→ **WHAT THE EXERCISE ASKS**: Include in the output exactly the lines from the opening of the data through the line containing "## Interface", and nothing more.

→ **INFORMATION PROVIDED**:
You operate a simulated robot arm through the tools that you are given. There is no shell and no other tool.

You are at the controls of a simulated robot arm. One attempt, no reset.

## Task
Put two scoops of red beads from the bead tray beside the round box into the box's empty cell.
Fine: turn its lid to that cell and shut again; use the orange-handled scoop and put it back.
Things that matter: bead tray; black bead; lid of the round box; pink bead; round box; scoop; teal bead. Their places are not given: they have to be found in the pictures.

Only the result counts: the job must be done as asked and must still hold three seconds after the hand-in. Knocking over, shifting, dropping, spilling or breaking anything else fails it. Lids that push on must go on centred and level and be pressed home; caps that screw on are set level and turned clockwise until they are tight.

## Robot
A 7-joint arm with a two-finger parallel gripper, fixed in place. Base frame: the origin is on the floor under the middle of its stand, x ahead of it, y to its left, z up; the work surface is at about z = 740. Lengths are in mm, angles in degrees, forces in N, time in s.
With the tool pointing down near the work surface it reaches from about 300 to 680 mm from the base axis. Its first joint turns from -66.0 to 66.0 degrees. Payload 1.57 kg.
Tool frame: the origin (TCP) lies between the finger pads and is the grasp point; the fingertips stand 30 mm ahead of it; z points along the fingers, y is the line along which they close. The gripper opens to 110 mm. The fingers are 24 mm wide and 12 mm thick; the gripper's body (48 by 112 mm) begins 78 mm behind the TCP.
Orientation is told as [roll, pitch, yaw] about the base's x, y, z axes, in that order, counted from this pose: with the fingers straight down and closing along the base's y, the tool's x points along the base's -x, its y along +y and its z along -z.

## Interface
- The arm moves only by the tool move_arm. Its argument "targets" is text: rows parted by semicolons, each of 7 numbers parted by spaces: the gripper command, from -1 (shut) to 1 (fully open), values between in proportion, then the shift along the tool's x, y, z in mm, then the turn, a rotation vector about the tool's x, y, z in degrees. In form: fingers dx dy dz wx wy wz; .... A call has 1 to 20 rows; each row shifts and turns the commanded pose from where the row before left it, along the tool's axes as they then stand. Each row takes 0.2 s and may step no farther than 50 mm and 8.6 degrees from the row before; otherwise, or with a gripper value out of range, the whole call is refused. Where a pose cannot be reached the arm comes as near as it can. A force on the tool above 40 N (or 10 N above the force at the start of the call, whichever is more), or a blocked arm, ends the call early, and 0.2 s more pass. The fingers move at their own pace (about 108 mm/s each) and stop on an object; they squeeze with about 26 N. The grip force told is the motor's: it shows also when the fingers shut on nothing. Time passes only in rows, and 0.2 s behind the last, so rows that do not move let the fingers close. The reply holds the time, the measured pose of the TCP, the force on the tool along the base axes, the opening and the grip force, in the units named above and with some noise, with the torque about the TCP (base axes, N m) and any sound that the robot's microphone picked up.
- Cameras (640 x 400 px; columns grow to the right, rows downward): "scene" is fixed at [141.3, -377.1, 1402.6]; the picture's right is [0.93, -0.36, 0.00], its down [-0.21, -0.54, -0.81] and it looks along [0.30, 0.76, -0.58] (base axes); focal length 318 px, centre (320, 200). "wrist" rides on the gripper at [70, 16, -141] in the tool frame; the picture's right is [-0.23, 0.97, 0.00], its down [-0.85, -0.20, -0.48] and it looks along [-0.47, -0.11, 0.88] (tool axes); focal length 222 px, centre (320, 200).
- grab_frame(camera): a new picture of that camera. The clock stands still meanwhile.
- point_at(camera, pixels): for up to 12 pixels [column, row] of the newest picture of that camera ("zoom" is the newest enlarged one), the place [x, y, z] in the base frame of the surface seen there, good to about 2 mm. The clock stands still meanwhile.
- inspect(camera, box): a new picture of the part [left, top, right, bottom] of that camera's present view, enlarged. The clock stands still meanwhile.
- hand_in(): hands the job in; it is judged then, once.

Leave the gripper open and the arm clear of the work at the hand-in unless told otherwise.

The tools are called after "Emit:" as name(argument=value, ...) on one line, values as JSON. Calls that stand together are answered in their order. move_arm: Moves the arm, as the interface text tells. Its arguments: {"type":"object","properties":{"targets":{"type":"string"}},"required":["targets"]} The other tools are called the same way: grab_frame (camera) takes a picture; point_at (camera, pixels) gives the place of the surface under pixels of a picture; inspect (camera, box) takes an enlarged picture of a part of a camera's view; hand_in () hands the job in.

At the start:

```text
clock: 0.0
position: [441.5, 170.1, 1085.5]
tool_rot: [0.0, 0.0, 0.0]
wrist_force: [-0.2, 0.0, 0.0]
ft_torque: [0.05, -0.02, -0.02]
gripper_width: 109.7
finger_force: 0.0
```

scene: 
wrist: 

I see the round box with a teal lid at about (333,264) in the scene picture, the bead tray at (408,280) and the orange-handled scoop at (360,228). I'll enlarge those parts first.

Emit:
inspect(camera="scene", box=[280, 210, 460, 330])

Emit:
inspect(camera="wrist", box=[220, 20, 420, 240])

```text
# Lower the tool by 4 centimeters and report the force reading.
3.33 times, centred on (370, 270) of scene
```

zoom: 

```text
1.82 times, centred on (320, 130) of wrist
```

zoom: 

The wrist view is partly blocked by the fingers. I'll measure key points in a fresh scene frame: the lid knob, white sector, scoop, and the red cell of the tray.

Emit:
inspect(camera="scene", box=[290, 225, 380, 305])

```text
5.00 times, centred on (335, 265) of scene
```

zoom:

→ **WRITTEN SOLUTION**:
You operate a simulated robot arm through the tools that you are given. There is no shell and no other tool.

You are at the controls of a simulated robot arm. One attempt, no reset.

## Task
Put two scoops of red beads from the bead tray beside the round box into the box's empty cell.
Fine: turn its lid to that cell and shut again; use the orange-handled scoop and put it back.
Things that matter: bead tray; black bead; lid of the round box; pink bead; round box; scoop; teal bead. Their places are not given: they have to be found in the pictures.

Only the result counts: the job must be done as asked and must still hold three seconds after the hand-in. Knocking over, shifting, dropping, spilling or breaking anything else fails it. Lids that push on must go on centred and level and be pressed home; caps that screw on are set level and turned clockwise until they are tight.

## Robot
A 7-joint arm with a two-finger parallel gripper, fixed in place. Base frame: the origin is on the floor under the middle of its stand, x ahead of it, y to its left, z up; the work surface is at about z = 740. Lengths are in mm, angles in degrees, forces in N, time in s.
With the tool pointing down near the work surface it reaches from about 300 to 680 mm from the base axis. Its first joint turns from -66.0 to 66.0 degrees. Payload 1.57 kg.
Tool frame: the origin (TCP) lies between the finger pads and is the grasp point; the fingertips stand 30 mm ahead of it; z points along the fingers, y is the line along which they close. The gripper opens to 110 mm. The fingers are 24 mm wide and 12 mm thick; the gripper's body (48 by 112 mm) begins 78 mm behind the TCP.
Orientation is told as [roll, pitch, yaw] about the base's x, y, z axes, in that order, counted from this pose: with the fingers straight down and closing along the base's y, the tool's x points along the base's -x, its y along +y and its z along -z.

## Interface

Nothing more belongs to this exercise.